The Rise and Fall of the Oxford School of Fantasy Lit

Much has changed in the fantasy genre in recent decades, but the word ‘fantasy’ still conjures images of dragons, castles, sword-wielding heroes and premodern wildernesses brimming with magic. Major media phenomena such as Harry Potter and Game of Thrones have helped to make medievalist fantasy mainstream, and if you look in the kids’ section of nearly any kind of store today you’ll see sanitised versions of the magical Middle Ages packaged for youth of every age. How did fantasy set in pseudo-medieval, roughly British worlds achieve such a cultural status? Ironically, the modern form of this wildly popular genre, so often associated with escapism and childishness, took root in one of the most elite spaces in the academic world.

The heart of fantasy literature grows out of the fiction and scholarly legacy of two University of Oxford medievalists: J R R Tolkien and C S Lewis. It is well known that Tolkien and Lewis were friends and colleagues who belonged to a writing group called the Inklings where they shared drafts of their poetry and fiction at Oxford. There they workshopped what would become Tolkien’s Middle-earth books, beginning with the children’s novel The Hobbit (1937), and followed in the 1950s with The Lord of the Rings and Lewis’s Chronicles of Narnia series, which was explicitly aimed at children. Tolkien’s influence on fantasy is so important that in the 1990s the American scholar Brian Attebery defined the genre ‘not by boundaries but by a centre’: Tolkien’s Middle-earth. ‘Tolkien’s form of fantasy, for readers in English, is our mental template’ for all fantasy, he suggests in Strategies of Fantasy (1992). Lewis’s books, meanwhile, are iconic as both children’s literature and fantasy. Their recurring plot structure of modern-day children slipping out of this world to save a magical, medieval otherworld has become one of the most common approaches to the genre, identified in Farah Mendlesohn’s taxonomy of fantasy as the ‘portal-quest’.

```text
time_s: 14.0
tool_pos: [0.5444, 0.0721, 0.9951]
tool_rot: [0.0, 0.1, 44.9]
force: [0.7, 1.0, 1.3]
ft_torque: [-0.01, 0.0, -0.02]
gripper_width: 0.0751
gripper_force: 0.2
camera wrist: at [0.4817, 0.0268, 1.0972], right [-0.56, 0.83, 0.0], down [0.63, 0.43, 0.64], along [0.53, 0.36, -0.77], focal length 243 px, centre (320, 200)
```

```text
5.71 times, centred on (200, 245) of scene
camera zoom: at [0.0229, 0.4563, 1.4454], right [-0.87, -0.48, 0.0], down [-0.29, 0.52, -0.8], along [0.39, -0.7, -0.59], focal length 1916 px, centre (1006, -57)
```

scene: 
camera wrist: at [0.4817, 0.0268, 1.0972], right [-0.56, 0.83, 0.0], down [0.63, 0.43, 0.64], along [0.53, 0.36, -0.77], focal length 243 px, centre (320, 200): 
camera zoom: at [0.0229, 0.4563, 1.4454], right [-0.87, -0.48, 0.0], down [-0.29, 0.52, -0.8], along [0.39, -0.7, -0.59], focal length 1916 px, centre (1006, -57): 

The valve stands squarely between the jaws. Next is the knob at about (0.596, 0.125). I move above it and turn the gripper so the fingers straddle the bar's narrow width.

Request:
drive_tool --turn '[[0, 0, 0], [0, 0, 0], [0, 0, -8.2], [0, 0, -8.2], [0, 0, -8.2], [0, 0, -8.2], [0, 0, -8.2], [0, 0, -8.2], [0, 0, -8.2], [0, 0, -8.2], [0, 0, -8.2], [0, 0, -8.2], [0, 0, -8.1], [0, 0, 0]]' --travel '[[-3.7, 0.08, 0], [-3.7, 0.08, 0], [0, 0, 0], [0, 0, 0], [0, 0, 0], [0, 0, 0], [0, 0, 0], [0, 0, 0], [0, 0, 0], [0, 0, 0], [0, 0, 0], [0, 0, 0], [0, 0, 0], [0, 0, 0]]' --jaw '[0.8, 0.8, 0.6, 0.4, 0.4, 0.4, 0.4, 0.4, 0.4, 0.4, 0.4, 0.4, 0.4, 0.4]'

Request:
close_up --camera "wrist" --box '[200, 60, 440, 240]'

What is less known is that Tolkien and Lewis also designed and established the curriculum for Oxford’s developing English School, and through it educated a second generation of important children’s fantasy authors in their own intellectual image. Put in place in 1931, this curriculum focused on the medieval period to the near-exclusion of other eras; it guided students’ reading and examinations until 1970, and some aspects of it remain today. Though there has been relatively little attention paid to the connection until now, these activities – fantasy-writing, often for children, and curricular design in England’s oldest and most prestigious university – were intimately related. Tolkien and Lewis’s fiction regularly alludes to works in the syllabus that they created, and their Oxford-educated successors likewise draw upon these medieval sources when they set out to write their own children’s fantasy in later decades. In this way, Tolkien and Lewis were able to make a two-pronged attack, both within and outside the academy, on the disenchantment, relativism, ambiguity and progressivism that they saw and detested in 20th-century modernity.